Quoted passage ->
=-=-=

Ça a été, par exemple, l’ouverture de la première librairie d’Aubervilliers, Le Temps de Lire, avenue de la République, alors que n’existait qu’une Maison de la Presse dont les murs accueillent aujourd’hui Les Mots Passants. J’ai pu y présenter Meurtres pour mémoire au début des années 80, et un des évènements dont Jacques Salvator était le plus fier, en qualité de libraire, c’est d’avoir, en 1979, invité un proscrit à revenir dans la ville qui l’avait exclu, pour y présenter son livre On chantait rouge. Une salle pleine à craquer, malgré les affiches lacérées, et l’ancien maire d’Aubervilliers, Charles Tillon, retraçant l’itinéraire d’un fils de paysan devenu ministre du général de Gaulle après avoir créé l’un des principaux mouvements de résistance armée, le Francs-Tireurs et Partisans.
Cette préoccupation pour la mémoire blessée est un des invariants de la pensée de Jacques Salvator, et le peuple kabyle sait ce qu’il lui doit, et le peuple tunisien aussi, et les Haïtiens chassés par la dictature et la misère se souviennent des efforts qu’il a déployés pour rappeler le souvenir de Toussaint Louverture, de Léger Félicité Sonthonax. Sa préoccupation quotidienne pour l’avenir du peuple palestinien qui ne portait pas d’ombre en lui sur le respect qu’il avait du peuple israélien.
Dans une ville qui a longtemps été hémiplégique, il a tenu à faire vivre la mémoire de tous ceux qui, au long des années, ont créé ce point aussi particulier sur la carte du monde qui s’appelle Aubervilliers.
On y avait oublié la marque laissée par un  Prix Nobel de la Paix, ce qui n’est tout de même pas rien ! Et aujourd’hui, quoi qu’on en ait, le nom de Léon Jouhaux vibre sur le plan de la ville, comme celui de Madeleine Vionnet, de Germaine Tillion ou de Mouloud Aounit.

=-=-=

Directions ->
a) Please copy out the portion of the quoted passage from "Cette préoccupation pour" to "qui s’appelle Aubervilliers." without changes.
b) Continue the quoted passage from where it stops.

Collected material ->
=-=-=

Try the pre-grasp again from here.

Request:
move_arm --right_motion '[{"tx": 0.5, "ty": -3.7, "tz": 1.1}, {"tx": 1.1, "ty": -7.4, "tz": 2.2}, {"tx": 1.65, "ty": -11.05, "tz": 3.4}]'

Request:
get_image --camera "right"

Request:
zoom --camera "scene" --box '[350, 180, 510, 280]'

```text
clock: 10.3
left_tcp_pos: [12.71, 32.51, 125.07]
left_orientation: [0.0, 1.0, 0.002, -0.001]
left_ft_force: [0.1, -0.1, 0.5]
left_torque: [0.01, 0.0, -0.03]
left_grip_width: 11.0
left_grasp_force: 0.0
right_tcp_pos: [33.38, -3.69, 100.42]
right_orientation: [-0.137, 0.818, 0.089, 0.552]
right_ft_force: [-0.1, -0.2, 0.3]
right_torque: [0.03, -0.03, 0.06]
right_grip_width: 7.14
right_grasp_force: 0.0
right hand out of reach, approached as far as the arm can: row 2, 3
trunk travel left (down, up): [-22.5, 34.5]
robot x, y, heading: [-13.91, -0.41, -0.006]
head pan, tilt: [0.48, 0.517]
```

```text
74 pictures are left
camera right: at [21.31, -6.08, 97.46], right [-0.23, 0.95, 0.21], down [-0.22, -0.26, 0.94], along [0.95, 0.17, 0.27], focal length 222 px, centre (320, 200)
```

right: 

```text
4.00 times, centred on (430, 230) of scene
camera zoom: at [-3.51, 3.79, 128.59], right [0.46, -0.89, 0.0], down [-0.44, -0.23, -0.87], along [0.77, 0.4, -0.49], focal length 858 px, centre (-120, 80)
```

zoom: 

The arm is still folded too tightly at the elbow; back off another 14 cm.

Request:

=-=-=

Answers to the exercise ->
a)
Cette préoccupation pour la mémoire blessée est un des invariants de la pensée de Jacques Salvator, et le peuple kabyle sait ce qu’il lui doit, et le peuple tunisien aussi, et les Haïtiens chassés par la dictature et la misère se souviennent des efforts qu’il a déployés pour rappeler le souvenir de Toussaint Louverture, de Léger Félicité Sonthonax. Sa préoccupation quotidienne pour l’avenir du peuple palestinien qui ne portait pas d’ombre en lui sur le respect qu’il avait du peuple israélien.
Dans une ville qui a longtemps été hémiplégique, il a tenu à faire vivre la mémoire de tous ceux qui, au long des années, ont créé ce point aussi particulier sur la carte du monde qui s’appelle Aubervilliers.

b)
Dans cette ville qui n’en est pas avare, Jacques Salvator a fait le pari de refuser tout sectarisme, d’être à l’écoute et pour cela de vivre parmi les siens, au plus près, un peu comme les prêtres ouvriers et les religieuses observés pendant son enfance. Devenu maire, il est resté disponible, chacun pouvait interrompre son parcours à vélo, l’attendre à un feu rouge, lui poser une question, s’enquérir de l’état d’avancement d’un dossier. La mairie était ouverte, transparente, les responsables accessibles. Je me souviens encore de ces réunions périlleuses organisées dans tous les quartiers pour aborder les sujets qui fâchent, comme la sécurité.
Certains, ignorants du parcours de Jacques Salvator, ont considéré que c’était là une marque de faiblesse et ne l’ont pas épargné, allant bien au-delà de la caricature. Jacques savait que c’est souvent là le prix à payer pour l’engagement politique et il a toujours refusé de répondre en pliant les genoux, en s’abaissant au niveau d’où fusaient les insultes.
Et si cette ville, Aubervilliers, a pu se montrer ingrate à son égard, le temps a déjà fait son travail. Depuis les quelques jours qui nous séparent de son dernier sourire, les témoignages s’amoncellent, les anecdotes se multiplient, et l’on ne cesse de citer tous les domaines dans lesquelles Jacques a œuvrer : l’immense effort en faveur de l’école, la lutte contre les marchands de sommeil, la modernisation des réseaux de transports, la rénovation de l’habitat indigne avec Évelyne bien sûr, l’attractivité économique du territoire, l’accueil des étudiants, l’implantation, confirmée aujourd’hui même, du plus grand espace de savoir d’Europe, le campus Condorcet…
Pour terminer, Jacques, je voulais te dire que je me souviens de nos conversations adolescentes, entre celui qui croyait au ciel et celui qui n’y croyait pas…
La foi qui t’animait a été la clef de voûte de ton existence, et en espérant un monde meilleur, tu n’as jamais négligé tes efforts pour faire en sorte que celui d’ici soit plus respectueux des hommes.
J’espère que tu es là où tes convictions profondes te conduisaient.
Mais saches que tu es également là, bien au chaud, dans nos cœurs.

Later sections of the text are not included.